Cuando eres adolescente, la muerte parece un concepto abstracto, un tema lejano, como una sombra que nunca te alcanza. La juventud, esa etapa fugaz en la que te sientes invencible, te embriaga de una confianza ciega, como si los golpes de la vida nunca pudieran alcanzarte. El tiempo, mientras tanto, avanza en su curso y uno se va adentrando en la realidad con una mezcla de asombro y pesar. Como si el balonazo que alguna vez te dolió en el pecho fuera ahora algo más que un simple golpe: es un recordatorio de que lo que parece eterno, no lo es.
Ayer, la noticia del fallecimiento de “Yayo”, un compañero de aquellos días de fútbol —de esos que compartieron contigo el campo, los gritos, las victorias y las derrotas— me golpeó con la fuerza de un balón lanzado directo al estómago. Hacía tiempo que no nos veíamos, pero fue mi compañero en el empastado, y los que hemos pateado la pelota, incluso en el llano, sabemos lo que eso significa: el fútbol crea un lazo único con cada compañero, una cercanía que solo el campo sabe forjar, un vínculo que trasciende las palabras y se construye en cada pase, en cada jugada compartida. Y si, fue un compañero que compartió las horas de sacrificio, las mismas tardes de entrenamiento bajo el sol, el mismo sudor y las mismas celebraciones en las míticas canchas del San Javier. Ese compañero que no solo defendió un equipo, sino que también defendió la pasión que nos unía. Y ahora, como una cruel paradoja, ya no está.
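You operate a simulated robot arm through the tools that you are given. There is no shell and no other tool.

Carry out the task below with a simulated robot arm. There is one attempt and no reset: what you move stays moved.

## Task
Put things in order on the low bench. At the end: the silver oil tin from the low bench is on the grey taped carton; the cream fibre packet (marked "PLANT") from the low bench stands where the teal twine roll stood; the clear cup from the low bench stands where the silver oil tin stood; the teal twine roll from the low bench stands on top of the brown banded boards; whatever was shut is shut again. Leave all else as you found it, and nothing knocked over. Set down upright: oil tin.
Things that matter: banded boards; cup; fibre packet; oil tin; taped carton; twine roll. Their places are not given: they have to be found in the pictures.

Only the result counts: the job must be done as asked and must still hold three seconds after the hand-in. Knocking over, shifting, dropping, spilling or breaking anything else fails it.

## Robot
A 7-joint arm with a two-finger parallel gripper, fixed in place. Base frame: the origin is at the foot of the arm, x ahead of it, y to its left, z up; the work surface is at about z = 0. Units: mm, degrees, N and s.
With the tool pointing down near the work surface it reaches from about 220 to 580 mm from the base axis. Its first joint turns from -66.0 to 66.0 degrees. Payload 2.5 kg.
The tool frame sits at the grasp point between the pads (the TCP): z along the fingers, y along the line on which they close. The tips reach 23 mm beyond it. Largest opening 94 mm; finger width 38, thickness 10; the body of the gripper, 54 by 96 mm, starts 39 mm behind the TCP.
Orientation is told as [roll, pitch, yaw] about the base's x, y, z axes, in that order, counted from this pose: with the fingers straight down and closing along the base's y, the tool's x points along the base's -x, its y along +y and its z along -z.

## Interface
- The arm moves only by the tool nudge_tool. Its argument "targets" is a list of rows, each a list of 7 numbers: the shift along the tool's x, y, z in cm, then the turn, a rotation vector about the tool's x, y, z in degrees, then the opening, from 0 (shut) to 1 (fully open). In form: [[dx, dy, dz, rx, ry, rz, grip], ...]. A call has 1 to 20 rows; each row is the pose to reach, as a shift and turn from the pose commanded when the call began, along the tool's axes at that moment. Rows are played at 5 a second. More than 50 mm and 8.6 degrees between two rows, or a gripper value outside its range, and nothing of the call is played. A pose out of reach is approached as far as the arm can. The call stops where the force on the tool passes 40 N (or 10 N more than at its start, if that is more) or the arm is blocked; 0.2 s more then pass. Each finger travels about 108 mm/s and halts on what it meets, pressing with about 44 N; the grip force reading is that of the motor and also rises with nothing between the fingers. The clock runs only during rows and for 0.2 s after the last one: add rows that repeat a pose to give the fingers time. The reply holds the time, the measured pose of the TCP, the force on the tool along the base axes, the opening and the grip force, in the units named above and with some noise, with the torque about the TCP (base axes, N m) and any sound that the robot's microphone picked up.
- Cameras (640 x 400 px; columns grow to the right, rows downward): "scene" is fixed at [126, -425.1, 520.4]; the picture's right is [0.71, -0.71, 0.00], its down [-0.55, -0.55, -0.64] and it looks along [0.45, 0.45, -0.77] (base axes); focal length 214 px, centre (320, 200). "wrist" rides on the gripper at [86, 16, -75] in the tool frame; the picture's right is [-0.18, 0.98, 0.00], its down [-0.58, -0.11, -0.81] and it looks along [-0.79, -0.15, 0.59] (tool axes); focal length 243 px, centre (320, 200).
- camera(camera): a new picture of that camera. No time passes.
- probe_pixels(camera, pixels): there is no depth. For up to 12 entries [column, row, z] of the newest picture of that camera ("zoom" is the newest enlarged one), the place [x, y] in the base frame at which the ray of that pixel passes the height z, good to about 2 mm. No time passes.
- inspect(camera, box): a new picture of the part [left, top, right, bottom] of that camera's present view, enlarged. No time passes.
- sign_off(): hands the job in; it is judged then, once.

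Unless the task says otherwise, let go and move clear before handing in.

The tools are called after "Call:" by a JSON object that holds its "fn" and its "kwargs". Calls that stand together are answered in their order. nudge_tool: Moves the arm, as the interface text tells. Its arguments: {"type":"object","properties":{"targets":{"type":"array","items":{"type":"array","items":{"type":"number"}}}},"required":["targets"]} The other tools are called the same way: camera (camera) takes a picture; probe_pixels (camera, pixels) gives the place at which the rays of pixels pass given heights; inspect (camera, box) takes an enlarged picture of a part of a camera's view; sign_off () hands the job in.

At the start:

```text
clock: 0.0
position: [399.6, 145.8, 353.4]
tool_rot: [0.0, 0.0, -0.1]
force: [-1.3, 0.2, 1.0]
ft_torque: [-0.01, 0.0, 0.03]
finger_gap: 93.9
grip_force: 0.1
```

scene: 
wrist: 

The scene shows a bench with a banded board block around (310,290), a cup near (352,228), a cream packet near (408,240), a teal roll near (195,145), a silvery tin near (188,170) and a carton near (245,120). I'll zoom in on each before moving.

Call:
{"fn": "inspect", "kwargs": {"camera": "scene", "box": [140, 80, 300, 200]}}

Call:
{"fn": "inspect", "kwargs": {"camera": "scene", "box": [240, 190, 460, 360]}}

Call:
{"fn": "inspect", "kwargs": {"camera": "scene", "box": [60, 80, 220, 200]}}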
La noticia llegó: falleció por una enfermedad, una de esas batallas invisibles que solo quienes la enfrentan saben lo que realmente cuestan. Y aunque el fútbol te enseña a combatir contra un rival físico, nada te prepara para las batallas silenciosas que ocurren fuera del campo. En su despedida, como ocurre en tantos momentos de la vida, las palabras se quedan cortas. Te preguntas por qué alguien tan joven, con treinta y pocos años y con tanta vida por delante, tuvo que irse. Y entonces, uno se da cuenta de algo que, aunque evidente, muchas veces no se asume hasta que el golpe es real: todo lo que tienes es el presente, las personas a tu alrededor, y la pasión que te hace seguir adelante. El fútbol, en su nobleza, nos da estas lecciones con la dureza de un partido que se va a tiempo extra sin aviso previo.
Hoy quiero recordar a esos compañeros que ya no están, que dejaron su huella en la vida y en el campo. Hace unos meses, Paquito, el oaxaqueño de corazón enorme, con quien compartí risas y goles en Madrid. Ese tipo que siempre tenía una sonrisa dispuesta, que ponía todo en cada jugada, y que disfrutamos del tercer tiempo lejos de nuestra tierra. Y ayer, Jair, “Yayo”, el mediocampista fino, un guerrero, quien luchó hasta el último aliento en su batalla personal con la enfermedad. Un jugador incansable que no necesitaba palabras para demostrar lo que sentía en el campo. Ambos, en sus maneras particulares, nos dejaron un legado de fuerza, alegría y sacrificio.
El fútbol no se trata solo de goles o victorias; se trata de esos momentos compartidos, de esas horas que parecían eternas pero que en realidad eran solo un suspiro, un suspiro que ahora se convierte en un recuerdo.
Hoy, en el silencio de un campo vacío, imagino que el balón sigue rodando, pero ahora en otro lugar, donde Paquito y Jair continúan jugando, defendiendo cada uno sus colores con la misma pasión que les caracterizó. Que ellos sigan jugando en ese partido eterno, con la misma intensidad con la que vivieron, con la misma alegría con la que nos hicieron disfrutar de cada jugada.
Y como siempre, el fútbol, aunque sea un cliché, nos recuerda lo esencial: que, en esta vida fugaz, lo único que realmente importa son las personas con las que compartimos nuestros días. La familia, los amigos, los compañeros que nos enseñan a jugar, a luchar y a soñar. Al final, no hay goles ni victorias que se comparen con el amor y la amistad que dejamos atrás.
Así que, querido lector, amigo, aprovecha el tiempo con los que tienes cerca. Disfruta de los entrenamientos, de las risas, de los partidos e incluso de esos terceros tiempos. Porque cuando el silbato final suene, lo que quedará será la memoria de esos momentos compartidos, y quizás, solo quizás, un balón rodando eternamente en el cielo.
Con Paquito y Jair, el balón sigue en juego. Hoy, el balón está con ellos.